Cierta encarnación del Mal parece girar alrededor de ese mundo de empresas asépticas, que no dudan en jugar el juego del doble discurso y las traiciones, tal vez uno de los grandes clichés del cine y la televisión. Es lógico, entonces, que nuestro atípico héroe mueva sus piezas con inteligencia y utilice ese particular commodity, la información, para la feliz concreción de sus actividades ilegales.

Este somero repaso argumental apenas si describe un pequeño porcentaje de la trama, cuyas vueltas de tuerca corren el riesgo de apretar demasiado el tornillo. En principio, todo cambia cuando uno de los candidatos de Roger, dueño de un Rubens original de alto valor en el mercado, pasa de ser una de sus posibles víctimas a revelarse como victimario y posible verdugo. A partir del momento en el que Cacería implacable se aleja de Oslo y sale a la ruta, pasa rápidamente los cambios, pone quinta y aprieta el acelerador a fondo. La metáfora automotriz es al mismo tiempo bien concreta, ya que la persecución que ocupa buena parte del metraje incluye todo tipo de vehículos, incluido un tractor. El pobre Roger es literalmente cazado por su “protegido”, otrora soldado de elite y especialista en la tecnología GPS, y allí la película se pone bien loca y pesadillesca, tan improbable como atractiva.
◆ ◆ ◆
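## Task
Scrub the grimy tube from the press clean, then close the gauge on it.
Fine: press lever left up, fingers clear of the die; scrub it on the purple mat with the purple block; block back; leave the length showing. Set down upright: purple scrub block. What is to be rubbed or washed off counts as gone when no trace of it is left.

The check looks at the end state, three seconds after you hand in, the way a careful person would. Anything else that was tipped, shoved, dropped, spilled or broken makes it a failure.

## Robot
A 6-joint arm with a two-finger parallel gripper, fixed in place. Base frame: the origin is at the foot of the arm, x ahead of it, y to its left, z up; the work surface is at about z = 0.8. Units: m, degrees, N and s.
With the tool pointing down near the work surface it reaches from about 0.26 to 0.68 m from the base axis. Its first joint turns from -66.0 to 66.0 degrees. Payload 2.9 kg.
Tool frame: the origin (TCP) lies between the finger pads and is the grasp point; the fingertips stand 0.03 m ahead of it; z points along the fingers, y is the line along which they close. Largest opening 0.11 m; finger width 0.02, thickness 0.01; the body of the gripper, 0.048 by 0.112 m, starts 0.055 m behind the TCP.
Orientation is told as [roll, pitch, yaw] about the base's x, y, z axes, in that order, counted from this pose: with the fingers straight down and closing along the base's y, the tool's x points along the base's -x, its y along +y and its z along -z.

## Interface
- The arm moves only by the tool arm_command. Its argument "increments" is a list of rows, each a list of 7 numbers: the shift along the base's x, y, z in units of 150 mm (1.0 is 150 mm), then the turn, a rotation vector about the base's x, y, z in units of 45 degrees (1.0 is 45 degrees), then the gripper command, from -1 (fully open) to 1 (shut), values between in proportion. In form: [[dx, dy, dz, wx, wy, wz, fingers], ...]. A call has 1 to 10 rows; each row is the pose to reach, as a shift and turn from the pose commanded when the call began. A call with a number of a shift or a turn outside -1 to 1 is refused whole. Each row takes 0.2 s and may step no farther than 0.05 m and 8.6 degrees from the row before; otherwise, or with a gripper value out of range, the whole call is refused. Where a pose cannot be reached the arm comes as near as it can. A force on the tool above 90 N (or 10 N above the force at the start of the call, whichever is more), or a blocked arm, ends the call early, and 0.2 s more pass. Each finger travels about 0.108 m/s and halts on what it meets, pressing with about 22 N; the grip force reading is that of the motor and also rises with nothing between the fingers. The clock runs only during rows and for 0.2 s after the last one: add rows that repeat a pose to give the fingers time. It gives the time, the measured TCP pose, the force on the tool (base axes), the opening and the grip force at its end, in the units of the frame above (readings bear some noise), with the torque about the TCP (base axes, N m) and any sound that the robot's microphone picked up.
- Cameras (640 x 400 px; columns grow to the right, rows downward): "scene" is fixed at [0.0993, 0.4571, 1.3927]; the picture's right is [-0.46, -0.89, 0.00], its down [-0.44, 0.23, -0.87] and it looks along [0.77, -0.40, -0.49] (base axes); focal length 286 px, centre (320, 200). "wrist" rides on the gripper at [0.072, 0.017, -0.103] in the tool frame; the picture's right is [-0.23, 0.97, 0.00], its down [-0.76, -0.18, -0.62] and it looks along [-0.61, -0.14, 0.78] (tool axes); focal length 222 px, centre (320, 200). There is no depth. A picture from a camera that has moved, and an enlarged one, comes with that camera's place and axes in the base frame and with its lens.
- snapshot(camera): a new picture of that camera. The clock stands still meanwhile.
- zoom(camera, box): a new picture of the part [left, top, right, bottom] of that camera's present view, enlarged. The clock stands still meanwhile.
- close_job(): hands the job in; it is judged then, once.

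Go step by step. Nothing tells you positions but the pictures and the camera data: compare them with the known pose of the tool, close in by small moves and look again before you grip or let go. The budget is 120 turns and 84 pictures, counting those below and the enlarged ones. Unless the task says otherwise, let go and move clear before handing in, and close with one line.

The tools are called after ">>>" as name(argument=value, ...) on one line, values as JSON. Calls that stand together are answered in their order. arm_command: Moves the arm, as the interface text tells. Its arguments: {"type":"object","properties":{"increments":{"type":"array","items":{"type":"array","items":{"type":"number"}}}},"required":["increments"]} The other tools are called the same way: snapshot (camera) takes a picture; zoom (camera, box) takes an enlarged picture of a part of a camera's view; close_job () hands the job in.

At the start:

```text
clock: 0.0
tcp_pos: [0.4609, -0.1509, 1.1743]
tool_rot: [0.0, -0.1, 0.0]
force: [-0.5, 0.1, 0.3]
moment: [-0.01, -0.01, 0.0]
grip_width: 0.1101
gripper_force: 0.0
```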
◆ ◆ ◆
Como en un noir tamizado por los hermanos Coen, con quienes el film mantiene más de un parentesco, los cadáveres empiezan a apilarse y las cosas sólo van de mal en peor.

Pelado, magullado y mordido, bañado de pies a cabeza en excremento humano, abandonado a sus propios recursos, el cazatalentos devenido en sobreviviente deberá afilar su ingenio si quiere vivir para contarlo. Por momentos, el protagonista recuerda a un James Bond algo improvisado y torpe, pero a quien definitivamente las leyes de la física sólo alcanzan en parte. Esa es la sana diversión que propone Cacería implacable, quizá su mayor encanto. Pero después llega el bajón, cuando a la película, cuya descripción debe incluir necesariamente el adjetivo “ingeniosa”, se le acaba la chispa. Víctima de la dictadura del tercer acto, la necesidad de clausurar cada detalle de la historia hace que el guión gaste todas las ideas, forzando no sólo los límites de la plausibilidad, sino achatando a los personajes, transformándolos en títeres parlantes que explican cada una de sus ansiedades, miedos y deseos. Si hasta parece haber una moraleja en todo el asunto, una vaga acotación sobre el cinismo de este mundo y de cómo la empatía y el amor finalmente triunfan.